During his speech, Estrada noted that for this year, only 9 local movies have been released, citing information from theater group operators.
“Nakapanlulumong isipin na may panahon na umaabot sa 300 ang napo-produce na pelikula kada taon. Now, it’s not even a fraction,” he lamented.
(It’s devastating to think there was a time that around 300 movies were produced a year.)
Estrada said that producing a “quality film” requires “between P10 to P30 million, according to FDCP chairperson and CEO Tirso Cruz III.”
“And to recoup this, they have to earn at least triple or 270 percent. But how can an industry barely in survival mode and among the most heavily taxed entertainment in Asia, recover from its current state?” Estrada said.
Estrada said that the government could consider foregoing amusement tax, value-added tax and distribution fee in favor of the producers.
“Naniniwala ako na hindi malaking kawalan ito sa kita ng gobyerno. Sakali man na tanggalin ito, maaari natin ito na mabawi dahil kung mapapasigla natin ang entertainment industry, lalaki ang labor force at lalago ang industriya na maaaring mapagkunan ng mga tinatawag na recoupment tax,” he said.
(I believe this will not be a big loss for government. If these are removed, we could recover this if we boost our entertainment industry, the labor force will grow and could yield so-called recoupment tax.)
Estrada also proposed a subsidy program and other perks for the film industry.
“It’s probably high time for the government to consider the idea of providing government subsidy to film industry just like what the investments made by the South Korea’s Ministry of Culture, Sports and Tourism,” Estrada said.
“The government could probably consider institutionalizing or replicating the programs of the Movie Workers Foundation, Inc. or MOWELFUND. The MOWELFUND, the only one of its kind in Asia provides social welfare program for movie workers and a development program to uplift the movie industry,” he added.
Other senators backed Estrada’s proposals.
“Suportado ko ang pahayag ni Sen.
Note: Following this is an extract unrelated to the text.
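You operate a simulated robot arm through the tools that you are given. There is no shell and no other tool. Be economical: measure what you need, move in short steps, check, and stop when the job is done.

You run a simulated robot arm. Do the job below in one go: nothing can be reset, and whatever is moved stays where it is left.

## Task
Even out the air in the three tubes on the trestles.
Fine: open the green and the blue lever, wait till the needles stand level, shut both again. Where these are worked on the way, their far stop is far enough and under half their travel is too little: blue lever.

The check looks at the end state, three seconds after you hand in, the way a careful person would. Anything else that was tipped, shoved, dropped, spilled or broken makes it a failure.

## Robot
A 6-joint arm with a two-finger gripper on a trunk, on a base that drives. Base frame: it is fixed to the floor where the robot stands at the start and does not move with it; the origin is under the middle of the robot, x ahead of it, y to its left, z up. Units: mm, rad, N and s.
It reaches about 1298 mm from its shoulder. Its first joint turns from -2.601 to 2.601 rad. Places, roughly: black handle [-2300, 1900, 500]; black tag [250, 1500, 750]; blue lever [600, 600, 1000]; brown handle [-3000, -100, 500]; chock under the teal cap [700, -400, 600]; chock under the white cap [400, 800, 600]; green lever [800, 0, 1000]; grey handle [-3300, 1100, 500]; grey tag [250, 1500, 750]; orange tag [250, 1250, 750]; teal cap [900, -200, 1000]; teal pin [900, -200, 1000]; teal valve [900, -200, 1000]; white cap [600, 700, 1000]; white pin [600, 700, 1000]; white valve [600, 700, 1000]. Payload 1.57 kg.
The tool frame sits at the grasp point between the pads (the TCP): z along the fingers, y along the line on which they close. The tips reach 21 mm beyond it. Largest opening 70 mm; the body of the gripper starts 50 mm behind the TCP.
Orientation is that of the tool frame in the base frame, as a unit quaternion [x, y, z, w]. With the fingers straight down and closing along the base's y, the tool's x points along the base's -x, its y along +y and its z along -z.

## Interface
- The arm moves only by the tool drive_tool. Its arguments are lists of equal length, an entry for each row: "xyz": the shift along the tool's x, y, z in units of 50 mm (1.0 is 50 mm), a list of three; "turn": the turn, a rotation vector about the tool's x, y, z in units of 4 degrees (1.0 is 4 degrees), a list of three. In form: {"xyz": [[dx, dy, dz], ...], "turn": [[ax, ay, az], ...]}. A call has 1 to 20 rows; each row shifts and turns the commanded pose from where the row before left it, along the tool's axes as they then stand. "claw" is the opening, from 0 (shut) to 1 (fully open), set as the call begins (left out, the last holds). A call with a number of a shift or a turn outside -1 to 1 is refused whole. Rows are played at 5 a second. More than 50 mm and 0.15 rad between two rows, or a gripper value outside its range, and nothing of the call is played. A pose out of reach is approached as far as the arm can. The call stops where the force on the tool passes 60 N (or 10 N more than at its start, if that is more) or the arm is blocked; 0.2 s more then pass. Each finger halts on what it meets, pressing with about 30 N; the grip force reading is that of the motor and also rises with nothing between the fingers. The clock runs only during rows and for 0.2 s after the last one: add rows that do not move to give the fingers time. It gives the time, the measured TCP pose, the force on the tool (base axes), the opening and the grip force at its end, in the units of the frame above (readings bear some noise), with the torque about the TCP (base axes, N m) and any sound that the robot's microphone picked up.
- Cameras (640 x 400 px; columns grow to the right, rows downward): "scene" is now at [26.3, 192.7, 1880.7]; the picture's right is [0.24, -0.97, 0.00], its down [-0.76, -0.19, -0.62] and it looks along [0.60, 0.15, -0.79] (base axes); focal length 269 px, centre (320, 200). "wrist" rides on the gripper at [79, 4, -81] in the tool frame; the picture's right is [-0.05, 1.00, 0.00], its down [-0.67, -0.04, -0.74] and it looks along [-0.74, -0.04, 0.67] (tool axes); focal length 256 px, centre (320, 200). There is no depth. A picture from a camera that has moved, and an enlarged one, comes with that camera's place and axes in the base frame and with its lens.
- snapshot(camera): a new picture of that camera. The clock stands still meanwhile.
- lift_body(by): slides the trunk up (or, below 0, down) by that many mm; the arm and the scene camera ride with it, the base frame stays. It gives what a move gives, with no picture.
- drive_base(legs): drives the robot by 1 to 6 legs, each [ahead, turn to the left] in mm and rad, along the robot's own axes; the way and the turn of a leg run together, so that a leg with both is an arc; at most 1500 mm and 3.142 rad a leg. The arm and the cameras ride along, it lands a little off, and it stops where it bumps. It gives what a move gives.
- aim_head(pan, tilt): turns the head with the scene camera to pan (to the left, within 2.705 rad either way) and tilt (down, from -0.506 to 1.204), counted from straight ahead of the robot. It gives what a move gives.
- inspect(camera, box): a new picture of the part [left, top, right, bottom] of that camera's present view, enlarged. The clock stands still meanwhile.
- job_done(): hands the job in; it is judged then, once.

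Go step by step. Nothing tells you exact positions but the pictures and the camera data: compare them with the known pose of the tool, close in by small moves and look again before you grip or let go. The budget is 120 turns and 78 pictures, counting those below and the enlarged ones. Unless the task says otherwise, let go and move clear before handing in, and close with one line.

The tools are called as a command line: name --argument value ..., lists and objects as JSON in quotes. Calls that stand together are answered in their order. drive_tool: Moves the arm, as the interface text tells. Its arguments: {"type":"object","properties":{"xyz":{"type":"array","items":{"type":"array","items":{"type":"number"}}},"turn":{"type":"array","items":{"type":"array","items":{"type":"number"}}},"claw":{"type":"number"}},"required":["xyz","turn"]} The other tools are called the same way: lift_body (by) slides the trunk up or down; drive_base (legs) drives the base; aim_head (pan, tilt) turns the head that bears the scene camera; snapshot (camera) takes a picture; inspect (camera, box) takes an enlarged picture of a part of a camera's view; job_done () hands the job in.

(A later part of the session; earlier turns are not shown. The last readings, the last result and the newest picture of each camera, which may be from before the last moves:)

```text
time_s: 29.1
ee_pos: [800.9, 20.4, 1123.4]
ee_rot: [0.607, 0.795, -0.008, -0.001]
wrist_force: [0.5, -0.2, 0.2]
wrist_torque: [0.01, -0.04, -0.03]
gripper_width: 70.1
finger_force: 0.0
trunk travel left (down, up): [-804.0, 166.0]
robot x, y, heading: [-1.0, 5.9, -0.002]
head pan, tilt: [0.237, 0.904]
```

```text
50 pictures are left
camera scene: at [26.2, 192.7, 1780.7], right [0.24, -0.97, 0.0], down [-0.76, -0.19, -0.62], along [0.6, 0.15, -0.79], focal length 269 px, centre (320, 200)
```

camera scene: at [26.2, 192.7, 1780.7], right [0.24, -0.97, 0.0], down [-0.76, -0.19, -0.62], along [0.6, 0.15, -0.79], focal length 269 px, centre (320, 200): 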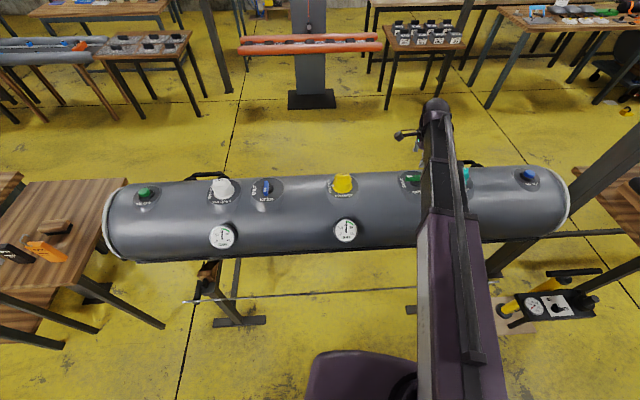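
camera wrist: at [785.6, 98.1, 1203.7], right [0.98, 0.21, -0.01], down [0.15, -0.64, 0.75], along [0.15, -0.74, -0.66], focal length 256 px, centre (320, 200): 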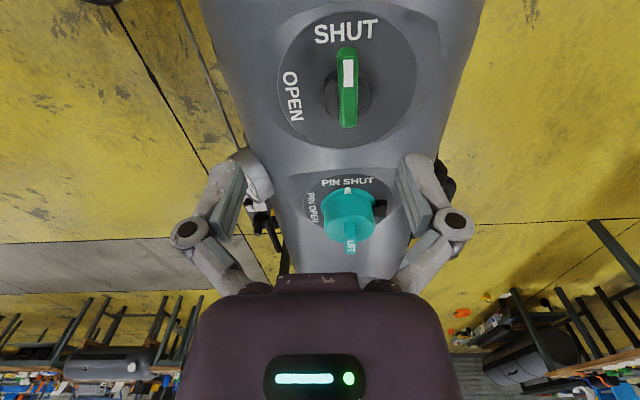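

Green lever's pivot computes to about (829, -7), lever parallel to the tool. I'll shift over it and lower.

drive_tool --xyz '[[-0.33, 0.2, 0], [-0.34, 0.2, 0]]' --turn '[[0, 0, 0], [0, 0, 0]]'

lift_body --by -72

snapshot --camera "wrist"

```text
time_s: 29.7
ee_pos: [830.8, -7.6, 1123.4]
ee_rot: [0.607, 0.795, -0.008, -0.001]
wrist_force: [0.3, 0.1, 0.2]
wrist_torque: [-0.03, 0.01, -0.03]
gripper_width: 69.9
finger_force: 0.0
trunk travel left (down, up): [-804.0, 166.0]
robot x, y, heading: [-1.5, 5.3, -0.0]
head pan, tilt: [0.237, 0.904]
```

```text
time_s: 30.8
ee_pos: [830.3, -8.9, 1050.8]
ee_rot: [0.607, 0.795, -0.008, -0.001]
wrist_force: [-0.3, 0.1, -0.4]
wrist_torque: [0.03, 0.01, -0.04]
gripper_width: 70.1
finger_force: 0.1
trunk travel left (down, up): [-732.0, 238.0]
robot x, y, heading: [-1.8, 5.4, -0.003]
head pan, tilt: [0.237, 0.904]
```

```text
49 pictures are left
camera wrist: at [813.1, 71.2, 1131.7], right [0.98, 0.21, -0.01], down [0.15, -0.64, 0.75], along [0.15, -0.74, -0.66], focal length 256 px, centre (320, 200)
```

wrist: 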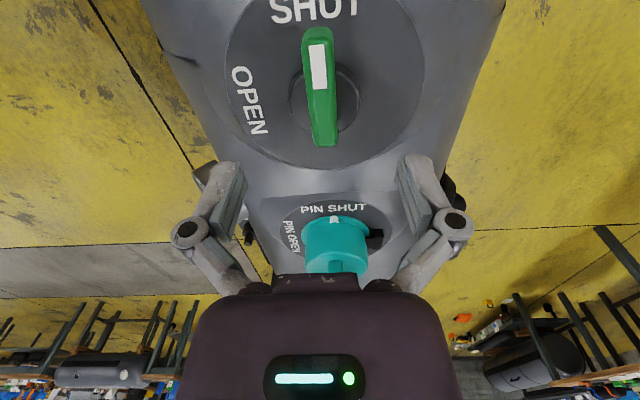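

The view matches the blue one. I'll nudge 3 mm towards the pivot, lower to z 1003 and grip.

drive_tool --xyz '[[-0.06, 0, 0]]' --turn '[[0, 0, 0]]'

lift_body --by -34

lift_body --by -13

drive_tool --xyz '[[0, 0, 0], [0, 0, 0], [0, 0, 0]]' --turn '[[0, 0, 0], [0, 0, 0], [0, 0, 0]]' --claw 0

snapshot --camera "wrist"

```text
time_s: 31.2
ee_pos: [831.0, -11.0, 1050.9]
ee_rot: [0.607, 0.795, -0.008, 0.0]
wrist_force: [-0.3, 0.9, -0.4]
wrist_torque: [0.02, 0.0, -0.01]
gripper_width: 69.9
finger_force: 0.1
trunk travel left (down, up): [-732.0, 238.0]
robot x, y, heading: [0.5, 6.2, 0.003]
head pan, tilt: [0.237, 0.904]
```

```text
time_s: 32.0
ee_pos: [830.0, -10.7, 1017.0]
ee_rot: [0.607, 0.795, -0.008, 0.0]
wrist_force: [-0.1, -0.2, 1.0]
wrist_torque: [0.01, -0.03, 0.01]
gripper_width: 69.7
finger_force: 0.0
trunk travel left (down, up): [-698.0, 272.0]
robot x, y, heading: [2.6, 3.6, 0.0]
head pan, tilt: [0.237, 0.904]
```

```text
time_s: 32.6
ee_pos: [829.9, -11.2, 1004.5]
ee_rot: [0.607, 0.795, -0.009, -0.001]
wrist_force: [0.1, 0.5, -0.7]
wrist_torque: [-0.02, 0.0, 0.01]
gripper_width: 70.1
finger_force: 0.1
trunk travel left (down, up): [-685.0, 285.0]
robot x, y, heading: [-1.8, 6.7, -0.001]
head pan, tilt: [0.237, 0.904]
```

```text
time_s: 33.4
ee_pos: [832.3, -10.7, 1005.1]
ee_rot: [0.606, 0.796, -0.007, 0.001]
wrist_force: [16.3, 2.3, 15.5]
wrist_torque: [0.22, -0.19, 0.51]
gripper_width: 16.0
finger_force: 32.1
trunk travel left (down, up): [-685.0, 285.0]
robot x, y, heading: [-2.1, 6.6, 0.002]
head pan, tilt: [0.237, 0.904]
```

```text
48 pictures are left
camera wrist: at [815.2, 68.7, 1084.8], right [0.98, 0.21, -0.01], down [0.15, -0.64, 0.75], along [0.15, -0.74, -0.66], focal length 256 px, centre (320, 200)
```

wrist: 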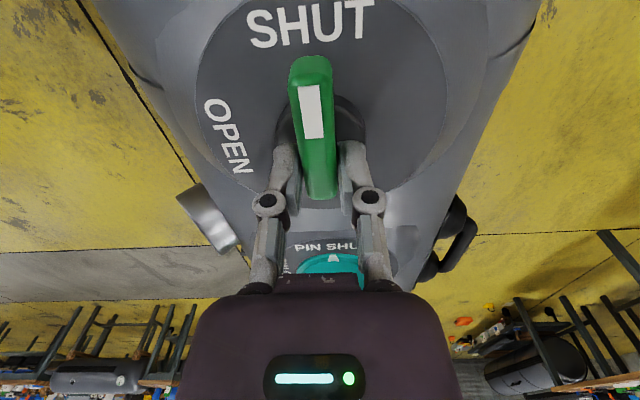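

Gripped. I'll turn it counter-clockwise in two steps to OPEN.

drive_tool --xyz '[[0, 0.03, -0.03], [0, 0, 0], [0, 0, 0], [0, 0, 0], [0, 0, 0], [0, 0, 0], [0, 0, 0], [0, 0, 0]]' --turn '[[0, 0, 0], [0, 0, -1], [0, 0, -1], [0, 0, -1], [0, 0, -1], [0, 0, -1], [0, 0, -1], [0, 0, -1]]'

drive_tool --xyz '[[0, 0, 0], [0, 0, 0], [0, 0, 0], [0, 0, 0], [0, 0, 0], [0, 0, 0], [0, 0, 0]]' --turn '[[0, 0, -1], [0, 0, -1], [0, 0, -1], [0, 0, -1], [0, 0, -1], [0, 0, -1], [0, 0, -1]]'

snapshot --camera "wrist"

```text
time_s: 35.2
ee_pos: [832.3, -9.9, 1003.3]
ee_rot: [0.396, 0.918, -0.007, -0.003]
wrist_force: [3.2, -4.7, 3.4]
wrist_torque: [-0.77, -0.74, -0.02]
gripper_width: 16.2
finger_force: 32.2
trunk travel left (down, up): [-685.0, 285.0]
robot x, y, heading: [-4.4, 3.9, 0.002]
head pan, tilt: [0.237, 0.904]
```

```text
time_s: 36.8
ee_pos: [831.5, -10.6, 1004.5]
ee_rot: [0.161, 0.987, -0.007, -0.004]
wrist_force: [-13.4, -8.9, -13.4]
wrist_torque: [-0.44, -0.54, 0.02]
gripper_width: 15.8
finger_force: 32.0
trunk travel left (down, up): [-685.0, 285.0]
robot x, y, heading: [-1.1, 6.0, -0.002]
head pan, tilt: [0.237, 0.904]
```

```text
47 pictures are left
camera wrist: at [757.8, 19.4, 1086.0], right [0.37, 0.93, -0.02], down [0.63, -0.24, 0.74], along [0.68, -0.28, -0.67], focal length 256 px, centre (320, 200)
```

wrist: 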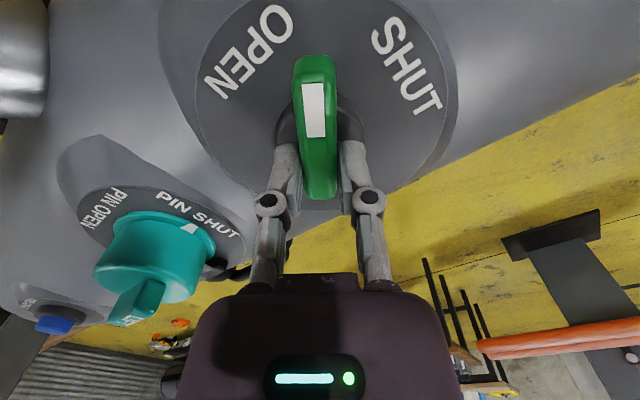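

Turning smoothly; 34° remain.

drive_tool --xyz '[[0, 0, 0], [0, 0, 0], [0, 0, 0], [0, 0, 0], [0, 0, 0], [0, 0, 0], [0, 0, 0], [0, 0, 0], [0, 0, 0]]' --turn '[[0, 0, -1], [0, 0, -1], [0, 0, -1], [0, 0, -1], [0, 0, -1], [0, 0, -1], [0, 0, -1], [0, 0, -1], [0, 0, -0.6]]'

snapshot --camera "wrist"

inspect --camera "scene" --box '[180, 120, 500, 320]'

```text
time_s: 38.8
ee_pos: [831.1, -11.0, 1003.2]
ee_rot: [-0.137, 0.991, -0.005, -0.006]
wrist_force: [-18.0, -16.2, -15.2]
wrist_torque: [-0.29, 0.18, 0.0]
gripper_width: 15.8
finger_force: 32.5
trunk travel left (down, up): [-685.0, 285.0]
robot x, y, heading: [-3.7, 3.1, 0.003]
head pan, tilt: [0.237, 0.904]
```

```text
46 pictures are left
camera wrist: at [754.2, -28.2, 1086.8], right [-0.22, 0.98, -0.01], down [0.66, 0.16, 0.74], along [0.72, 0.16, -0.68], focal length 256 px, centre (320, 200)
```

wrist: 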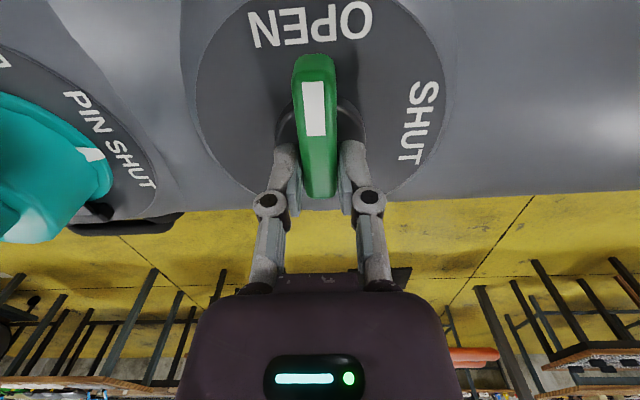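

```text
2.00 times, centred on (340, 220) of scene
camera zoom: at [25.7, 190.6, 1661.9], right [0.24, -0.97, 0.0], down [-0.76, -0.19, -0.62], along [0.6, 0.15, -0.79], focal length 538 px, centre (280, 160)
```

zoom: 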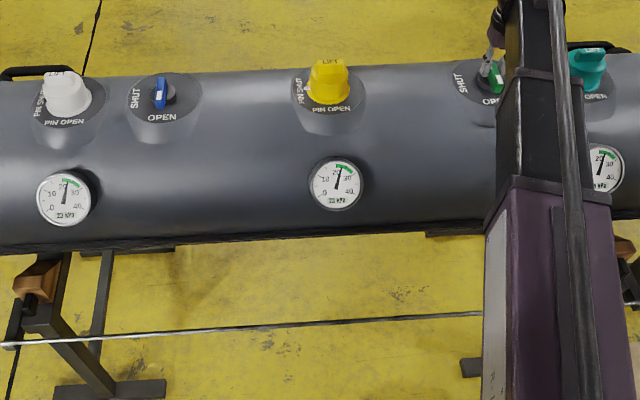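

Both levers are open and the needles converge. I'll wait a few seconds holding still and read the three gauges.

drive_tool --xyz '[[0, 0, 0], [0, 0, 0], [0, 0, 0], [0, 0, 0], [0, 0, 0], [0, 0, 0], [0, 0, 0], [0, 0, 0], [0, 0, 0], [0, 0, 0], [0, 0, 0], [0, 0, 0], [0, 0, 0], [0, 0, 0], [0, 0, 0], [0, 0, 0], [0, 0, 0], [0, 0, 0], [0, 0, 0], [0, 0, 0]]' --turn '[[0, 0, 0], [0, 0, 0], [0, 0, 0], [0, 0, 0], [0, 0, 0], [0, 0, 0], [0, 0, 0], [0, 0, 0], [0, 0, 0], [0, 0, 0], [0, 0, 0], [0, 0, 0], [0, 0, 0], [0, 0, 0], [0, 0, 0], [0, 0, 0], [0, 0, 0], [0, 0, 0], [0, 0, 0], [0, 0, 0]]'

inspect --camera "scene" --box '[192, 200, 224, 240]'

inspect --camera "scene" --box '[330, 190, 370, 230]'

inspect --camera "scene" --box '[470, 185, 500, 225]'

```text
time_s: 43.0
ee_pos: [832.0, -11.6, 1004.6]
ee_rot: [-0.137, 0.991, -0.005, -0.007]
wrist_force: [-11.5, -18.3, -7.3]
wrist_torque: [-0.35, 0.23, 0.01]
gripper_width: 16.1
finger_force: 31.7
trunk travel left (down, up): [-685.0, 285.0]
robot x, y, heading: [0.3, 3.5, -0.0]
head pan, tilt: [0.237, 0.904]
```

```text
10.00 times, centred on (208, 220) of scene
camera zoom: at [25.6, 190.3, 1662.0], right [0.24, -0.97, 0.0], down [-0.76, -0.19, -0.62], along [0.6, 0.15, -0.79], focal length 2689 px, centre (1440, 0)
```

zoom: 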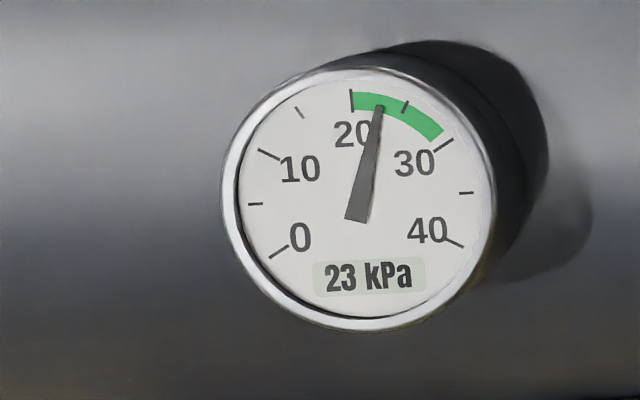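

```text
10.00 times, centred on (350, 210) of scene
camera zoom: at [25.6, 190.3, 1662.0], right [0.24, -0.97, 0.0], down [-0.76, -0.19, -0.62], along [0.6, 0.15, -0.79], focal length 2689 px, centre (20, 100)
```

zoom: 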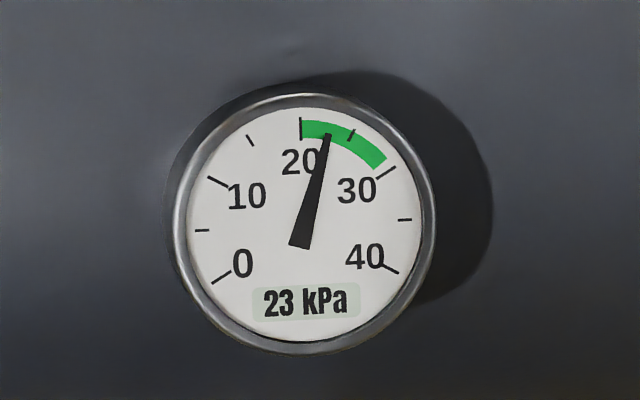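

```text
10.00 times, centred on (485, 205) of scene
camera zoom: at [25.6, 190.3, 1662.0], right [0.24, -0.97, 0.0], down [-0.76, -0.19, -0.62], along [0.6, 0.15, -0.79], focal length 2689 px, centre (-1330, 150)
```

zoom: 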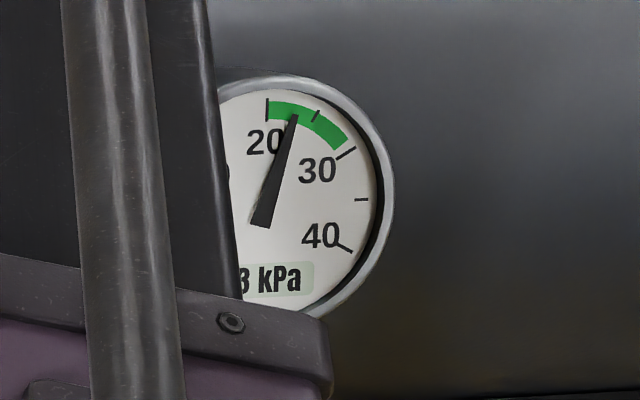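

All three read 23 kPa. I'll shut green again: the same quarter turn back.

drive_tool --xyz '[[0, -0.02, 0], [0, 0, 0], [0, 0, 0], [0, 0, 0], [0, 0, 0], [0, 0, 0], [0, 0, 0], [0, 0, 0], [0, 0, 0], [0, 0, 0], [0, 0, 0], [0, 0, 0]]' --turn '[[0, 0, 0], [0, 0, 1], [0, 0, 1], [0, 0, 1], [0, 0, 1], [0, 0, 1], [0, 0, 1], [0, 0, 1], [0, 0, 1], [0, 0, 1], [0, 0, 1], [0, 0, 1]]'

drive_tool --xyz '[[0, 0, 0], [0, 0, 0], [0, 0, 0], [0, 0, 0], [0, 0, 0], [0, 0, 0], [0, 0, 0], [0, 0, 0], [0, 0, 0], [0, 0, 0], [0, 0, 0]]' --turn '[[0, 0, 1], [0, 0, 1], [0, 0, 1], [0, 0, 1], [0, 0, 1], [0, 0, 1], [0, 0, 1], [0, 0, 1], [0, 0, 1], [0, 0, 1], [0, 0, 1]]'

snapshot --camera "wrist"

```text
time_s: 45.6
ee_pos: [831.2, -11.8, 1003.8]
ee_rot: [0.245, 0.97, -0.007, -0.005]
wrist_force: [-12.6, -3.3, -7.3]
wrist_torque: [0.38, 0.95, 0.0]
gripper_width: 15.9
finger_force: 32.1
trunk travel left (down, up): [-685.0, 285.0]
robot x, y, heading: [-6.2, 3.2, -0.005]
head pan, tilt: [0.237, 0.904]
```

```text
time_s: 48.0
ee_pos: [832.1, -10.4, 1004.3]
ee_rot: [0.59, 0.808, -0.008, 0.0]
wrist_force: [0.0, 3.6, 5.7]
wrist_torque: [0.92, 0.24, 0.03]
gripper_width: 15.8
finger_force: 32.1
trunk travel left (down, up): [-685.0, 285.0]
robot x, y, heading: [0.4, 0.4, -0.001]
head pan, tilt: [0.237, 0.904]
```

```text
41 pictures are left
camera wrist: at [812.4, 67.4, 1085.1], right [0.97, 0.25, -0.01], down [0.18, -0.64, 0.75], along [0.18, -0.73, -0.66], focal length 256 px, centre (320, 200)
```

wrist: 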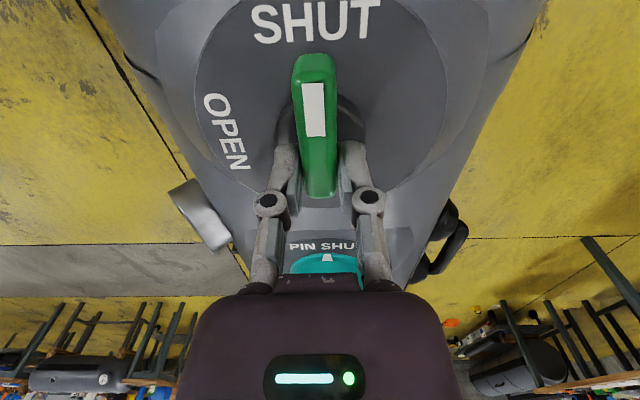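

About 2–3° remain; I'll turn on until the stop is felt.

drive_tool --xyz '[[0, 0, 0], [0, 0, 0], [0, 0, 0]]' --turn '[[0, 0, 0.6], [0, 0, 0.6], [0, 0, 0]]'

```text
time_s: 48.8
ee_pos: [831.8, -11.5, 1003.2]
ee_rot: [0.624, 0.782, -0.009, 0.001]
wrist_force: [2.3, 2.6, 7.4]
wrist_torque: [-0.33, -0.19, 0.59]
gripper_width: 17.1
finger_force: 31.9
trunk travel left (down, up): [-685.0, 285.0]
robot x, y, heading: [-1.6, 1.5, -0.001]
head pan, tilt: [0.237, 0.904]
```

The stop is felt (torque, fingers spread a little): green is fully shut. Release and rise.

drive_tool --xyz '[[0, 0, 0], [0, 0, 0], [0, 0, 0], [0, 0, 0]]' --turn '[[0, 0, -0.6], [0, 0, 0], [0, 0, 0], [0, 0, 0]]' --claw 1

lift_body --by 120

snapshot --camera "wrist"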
Estrada dahil ramdam ko bilang artista ang kaniyang pagmamalasakit na muling buhayin ang pelikulang Pilipino at malaking-malaki ang tsansa nating magawa ito,” said Revilla.
(I support the statement of Sen. Estrada because as an artist,I feel his desire to revive Filipino movies and there is a very big chance we could do this.)
“Ang hinihingi po namin sana ay magkaroon po ng suspension ng mga tax na ito. Ang dami po naming tax na binabayaran. May amusement tax, puno, lahat po na klaseng tax nandoon na. Sana po dumating ang punto na kami po ay mabigyan ng industriya na makahinga lang,” Sen. Robin Padilla said.
(We are asking for a suspension of these taxes. There are so many taxes. I hope the industry could be given time to breathe.)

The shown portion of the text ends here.